++++ Selected text

Tarihi 28 Ocak 2011

Megafon

Artık tek penceresi var çocukların.
Ve sadece oradan bakıyorlar dünyaya.
Bütün resimler şiddet ve nefret üzerine.
Kapılar korkuya kilitli.
İtaatkar olması emrediliyor bilinçaltına.
Düşünce zenginliğine bıçaklar çekilmiş, falakalar hazır!
***

Anneler çoktan terk etti çocuklarını.
Artık televizyon emziriyor onları.
Ekran yarasaları hepsinin hafızasına kayıtlı.
Cennetin müziği sustu.
Ağızlarını küfürle çalkalıyor çocuklar.
Düşlerini kanlı cümlelerle fırçalıyorlar.
Göğüs kafeslerinde kuşlara yer yok, puştlara hazır döşek!
***

Artık tek penceresi var çocukların.
Bencillik.
Suya sabuna dokunmayı enayilik sayacak kadar sorumsuz bir hayata koşuyorlar.
Karnı acıkınca başkalarının hakkını yemek siparişi verildi bile.
Kuru gürültüye sadece pabuçlar değil, elbiseler de bırakılacak.
Yalan ayıp bir şey değil.
Eğiliyorlar, söğüt ağaçlarından bile beter.
***

Onlar mağlup çocuklar.
Hepsinin acelesi var.
Onlar büyüdükleri zaman da uzaktan bakacaklar hayata.
Tartışmayı reddedecek, 18 yaşındaki çocuklara tanınan silah taşıma özgürlüğünün bütün hallerini gösterecekler.
Kimse için kılını kıpırdatmayacak. "Ben mi kurtaracağım memleketi" deyip, nefeslerini tutmayı bile öğrenecekler.
Sesi çıkmayan megafonlar gibi.

++++++++

▸ **Task objective**
Give the continuation of the selected text.

++++ Rows

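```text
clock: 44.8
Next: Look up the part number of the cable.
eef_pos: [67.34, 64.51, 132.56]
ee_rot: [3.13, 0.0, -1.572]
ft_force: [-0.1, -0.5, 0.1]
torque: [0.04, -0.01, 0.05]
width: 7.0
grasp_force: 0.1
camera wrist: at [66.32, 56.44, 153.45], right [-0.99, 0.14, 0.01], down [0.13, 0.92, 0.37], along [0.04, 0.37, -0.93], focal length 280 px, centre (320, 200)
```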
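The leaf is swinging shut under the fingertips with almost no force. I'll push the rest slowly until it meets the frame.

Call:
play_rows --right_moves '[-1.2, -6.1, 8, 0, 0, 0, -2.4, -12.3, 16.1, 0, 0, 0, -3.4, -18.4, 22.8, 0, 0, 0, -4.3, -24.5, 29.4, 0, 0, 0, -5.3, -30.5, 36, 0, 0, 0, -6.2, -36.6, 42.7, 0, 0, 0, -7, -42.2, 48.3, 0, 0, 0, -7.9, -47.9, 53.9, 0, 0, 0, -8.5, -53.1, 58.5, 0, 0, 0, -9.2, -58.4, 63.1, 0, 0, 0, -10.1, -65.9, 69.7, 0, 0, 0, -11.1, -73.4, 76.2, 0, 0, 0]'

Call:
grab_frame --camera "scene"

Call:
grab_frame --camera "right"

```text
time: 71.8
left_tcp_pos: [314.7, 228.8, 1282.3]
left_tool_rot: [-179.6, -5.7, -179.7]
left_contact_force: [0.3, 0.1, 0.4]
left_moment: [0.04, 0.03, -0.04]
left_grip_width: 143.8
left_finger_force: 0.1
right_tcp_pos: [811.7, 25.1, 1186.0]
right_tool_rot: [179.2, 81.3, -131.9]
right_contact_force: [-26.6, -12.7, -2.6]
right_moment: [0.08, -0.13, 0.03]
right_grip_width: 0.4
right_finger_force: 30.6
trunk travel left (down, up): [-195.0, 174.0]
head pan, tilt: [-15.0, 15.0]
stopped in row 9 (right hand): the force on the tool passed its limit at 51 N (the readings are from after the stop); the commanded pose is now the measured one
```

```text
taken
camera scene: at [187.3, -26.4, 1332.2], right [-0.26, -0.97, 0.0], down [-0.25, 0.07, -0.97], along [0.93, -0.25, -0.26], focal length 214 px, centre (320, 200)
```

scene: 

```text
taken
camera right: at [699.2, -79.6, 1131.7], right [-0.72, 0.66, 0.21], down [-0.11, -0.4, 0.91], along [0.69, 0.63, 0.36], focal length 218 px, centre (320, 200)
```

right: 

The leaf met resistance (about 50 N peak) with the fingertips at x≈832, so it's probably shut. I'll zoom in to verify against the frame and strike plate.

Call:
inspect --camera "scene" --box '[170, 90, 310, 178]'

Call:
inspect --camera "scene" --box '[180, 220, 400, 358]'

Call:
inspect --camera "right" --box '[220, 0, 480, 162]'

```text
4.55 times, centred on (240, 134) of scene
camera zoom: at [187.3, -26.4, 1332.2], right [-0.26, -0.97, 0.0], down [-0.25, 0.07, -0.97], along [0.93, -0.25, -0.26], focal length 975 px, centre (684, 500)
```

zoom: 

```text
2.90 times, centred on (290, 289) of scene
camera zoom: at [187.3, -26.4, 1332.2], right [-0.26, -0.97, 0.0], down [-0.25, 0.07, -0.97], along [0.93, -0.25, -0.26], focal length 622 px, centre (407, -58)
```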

++++++++

▸ **Solved problem**
* * *

İYİLER KAZANIRMIŞ
Ayşenur Yazıcı, TRT'deki görevini kaybetti.
Yerini Gülben Ergen aldı.
Bir emekçi kadın işini neden kaybetti?
Neye karşılık yapıldı bu değişim?
Bunun hesabı bile sorulmadı.
Ece Erken diye bir kadın sunucu var.
Her işinde başarısız ama her kanalın gözdesi.
Sorgulanması gereken kimliği ayrı bir konu.
Ayşenur Yazıcı gibi kendi halindeki kadınların harcanmasına karşı durmak hepimizin görevi olmalı.
İyilerin hiçbir zaman kazanamadığı bir ülkede.

* * *
Mutluluktan çok söz eden acıyı çağırır.

* * *
Benim için sokaklarda ucuz fuhuş yapanlar, ekranlarda pahalı fuhuş yapanlardan daha merttir.

* * *
28 Ocak 2011
Mutluluk takvimi

Görmeyen birinin kolunu tutma, bırak o senin kolunu tutsun.
Her gün yeni bir kelime öğren.
Sokakta kahve iç.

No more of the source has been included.